The next day, Alex is subjected to more violent films, and they cause him so much pain that he begs the doctors to turn them off. Even footage of less horrifying transgressions, like a violent robbery, is enough to make Alex feel throbbing pain and nausea. Dr. Brodsky is delighted to observe Alex’s reactions, and tells the boy that he only has one film left to watch that day.
Alex’s constant suffering makes it clear that despite their governmental role, the doctors do not necessarily have his best interests at heart. Furthermore, his newfound aversion to minor crimes shows that he has begun to internalize more specific social conventions and develop biases that are less clearly warranted than an aversion to violence.
The doctors show Alex a clip of Nazi war crimes, set to the last movement of Beethoven’s Fifth Symphony.
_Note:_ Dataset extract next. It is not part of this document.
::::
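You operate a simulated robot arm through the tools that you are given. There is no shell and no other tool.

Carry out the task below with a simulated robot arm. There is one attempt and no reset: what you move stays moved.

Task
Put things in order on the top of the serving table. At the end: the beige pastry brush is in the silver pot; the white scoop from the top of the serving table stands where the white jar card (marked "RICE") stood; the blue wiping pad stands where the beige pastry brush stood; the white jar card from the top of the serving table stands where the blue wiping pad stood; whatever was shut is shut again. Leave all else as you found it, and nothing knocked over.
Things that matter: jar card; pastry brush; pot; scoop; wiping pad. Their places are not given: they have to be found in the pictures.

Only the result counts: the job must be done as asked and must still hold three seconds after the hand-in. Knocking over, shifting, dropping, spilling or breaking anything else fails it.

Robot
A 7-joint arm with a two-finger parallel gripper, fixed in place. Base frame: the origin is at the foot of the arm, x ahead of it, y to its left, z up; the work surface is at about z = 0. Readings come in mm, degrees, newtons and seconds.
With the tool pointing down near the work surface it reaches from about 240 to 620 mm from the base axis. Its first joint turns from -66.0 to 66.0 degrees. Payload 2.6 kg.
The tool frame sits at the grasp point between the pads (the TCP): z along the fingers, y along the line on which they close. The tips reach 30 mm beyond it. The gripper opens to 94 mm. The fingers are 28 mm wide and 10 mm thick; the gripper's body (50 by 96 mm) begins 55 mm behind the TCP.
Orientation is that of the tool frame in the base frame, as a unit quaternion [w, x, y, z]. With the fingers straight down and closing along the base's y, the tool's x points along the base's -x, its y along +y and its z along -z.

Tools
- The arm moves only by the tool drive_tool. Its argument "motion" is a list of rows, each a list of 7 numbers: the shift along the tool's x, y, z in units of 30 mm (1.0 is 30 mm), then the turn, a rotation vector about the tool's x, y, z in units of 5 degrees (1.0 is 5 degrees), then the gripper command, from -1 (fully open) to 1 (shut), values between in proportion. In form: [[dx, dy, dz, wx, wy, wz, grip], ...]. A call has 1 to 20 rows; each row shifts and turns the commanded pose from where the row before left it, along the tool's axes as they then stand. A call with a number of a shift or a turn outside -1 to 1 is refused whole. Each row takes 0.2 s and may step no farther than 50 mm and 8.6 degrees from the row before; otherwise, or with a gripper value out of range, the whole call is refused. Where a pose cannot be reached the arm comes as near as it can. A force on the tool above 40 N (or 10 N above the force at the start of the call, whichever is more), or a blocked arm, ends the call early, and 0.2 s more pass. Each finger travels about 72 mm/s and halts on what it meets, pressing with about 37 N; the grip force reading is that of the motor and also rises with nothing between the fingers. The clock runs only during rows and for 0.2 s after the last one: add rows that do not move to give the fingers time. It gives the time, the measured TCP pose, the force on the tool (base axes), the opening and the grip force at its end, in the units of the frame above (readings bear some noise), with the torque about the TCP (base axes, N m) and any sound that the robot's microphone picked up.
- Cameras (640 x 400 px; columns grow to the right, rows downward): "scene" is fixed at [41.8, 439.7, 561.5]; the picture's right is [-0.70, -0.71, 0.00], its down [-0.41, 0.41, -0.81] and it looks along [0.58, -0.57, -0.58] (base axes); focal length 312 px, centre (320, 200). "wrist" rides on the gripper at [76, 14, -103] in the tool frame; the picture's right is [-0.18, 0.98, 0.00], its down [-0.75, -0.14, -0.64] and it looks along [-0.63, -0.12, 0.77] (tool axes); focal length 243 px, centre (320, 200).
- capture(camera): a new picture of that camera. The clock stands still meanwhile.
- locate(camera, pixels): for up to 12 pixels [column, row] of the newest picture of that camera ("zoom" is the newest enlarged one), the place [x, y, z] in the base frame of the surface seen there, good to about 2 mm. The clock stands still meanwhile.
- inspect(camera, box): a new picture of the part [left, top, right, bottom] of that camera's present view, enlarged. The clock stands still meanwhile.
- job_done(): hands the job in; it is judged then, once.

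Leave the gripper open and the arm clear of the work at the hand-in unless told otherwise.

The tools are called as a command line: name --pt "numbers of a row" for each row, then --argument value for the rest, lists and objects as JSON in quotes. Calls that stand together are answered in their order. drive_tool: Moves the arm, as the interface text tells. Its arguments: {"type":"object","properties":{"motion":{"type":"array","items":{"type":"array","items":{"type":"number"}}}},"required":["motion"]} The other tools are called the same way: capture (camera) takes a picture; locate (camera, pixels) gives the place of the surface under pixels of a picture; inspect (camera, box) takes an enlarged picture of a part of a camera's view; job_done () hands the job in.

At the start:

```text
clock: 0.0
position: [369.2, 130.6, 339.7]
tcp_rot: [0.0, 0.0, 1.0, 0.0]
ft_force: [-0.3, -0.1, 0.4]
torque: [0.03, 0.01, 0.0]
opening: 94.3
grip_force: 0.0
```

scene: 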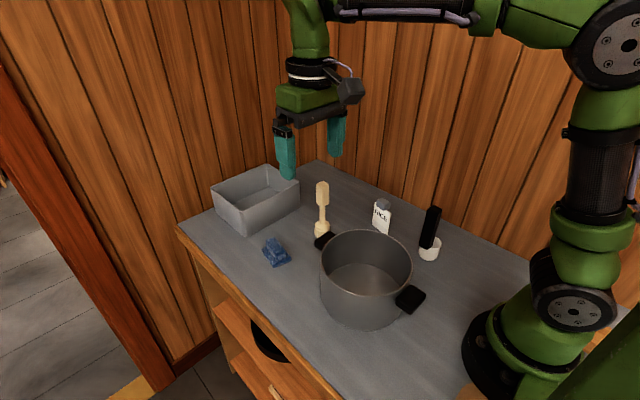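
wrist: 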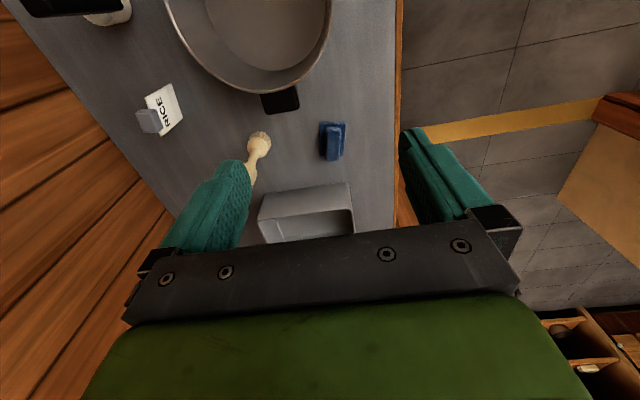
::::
Alex is sickened and particularly outraged that Beethoven’s music would be used in such a reprehensible context. “It’s a sin,” he says, “…using Ludwig van like that. He did no harm to anyone. Beethoven just wrote music.” Alex vomits, and the doctors unstrap him from his chair. While Alex drinks water, Branom and Brodsky discuss their surprise at Alex’s reaction to the music. They conjecture that, by having associated Beethoven with nausea, they have punished Alex for his crimes by ruining something he loves. “The sweetest and most heavenly of activities partake in some measure of violence,” like music, Brodsky observes—this is why Alex may be aversively conditioned to music.
This is the most distressing side-effect yet of Alex’s treatment. His appreciation for Beethoven was one of his most deeply human characteristics, and by stripping him of the ability to enjoy music, his therapy strips him of a large part of his human character. More disturbing yet is the suggestion that Alex’s violent tendencies may go hand in hand with his refined, human appreciation for the arts. Despite the doctors’ best efforts to separate human experience into “good” and “bad” impulses, Alex’s sudden aversion to beautiful music shows that black-and-white brand of thinking has disastrous effects in practice.
Brodsky then explains to Alex that his injections administered a substance that conditions him to associate violence with nausea. Alex protests furiously, then feigns repentance. Brodsky is not convinced, and Alex must finish out his fortnight in treatment. For days and days, he submits to the same battery of horrifying films. One day, when the nurse comes to administer the injection, Alex punches her, but a group of orderlies comes to restrain him.
Alex’s usual tactics of deception are ineffective against the doctors. His attack on the nurse shows that when driven to desperation, he still acts violently. Therefore, his treatment is incomplete. When the orderlies arrive to administer Alex’s injection, it is made even more apparent that Alex is incapable of rebelling against this institution on his own. The doctors’ orders will be carried out no matter what Alex does in protest.
Alex endures more of the sickening movies. One morning, he is not given an injection, and he is told that he can walk to the screening room on his own. He is forced to watch more films, and is baffled that he still reacts with tears and nausea. The Ludovico’s injection is now in his blood, and will continue to affect him indefinitely. That night, Alex decides that he must escape. He cries out as if in pain; after some time, a skeptical orderly comes into the room. Alex hides from him and plans to assault him, but the thought of hurting the man makes Alex cripplingly nauseous. The orderly taunts Alex and punches the boy in the face for his deception. Alex then goes to sleep in order to escape a fearful feeling that it may be better to receive a blow than to deal one. “If that veck had stayed I might even have like presented the other cheek,” he observes.
Alex has now internalized his therapy to the point that he can no longer choose how he acts. He must behave peacefully or else face crippling pain. Alex’s thoughts after his failed attack on the orderly present an ironic twist on Christianity. While Jesus teaches his followers to voluntarily “turn the other cheek” when presented with violence, Alex is simply forced to do so by psychological conditioning that is outside his control. Alex’s unintentional, robotic adherence to Christ’s principles is likely a far cry from the thoughtful righteousness that the Bible aims to teach.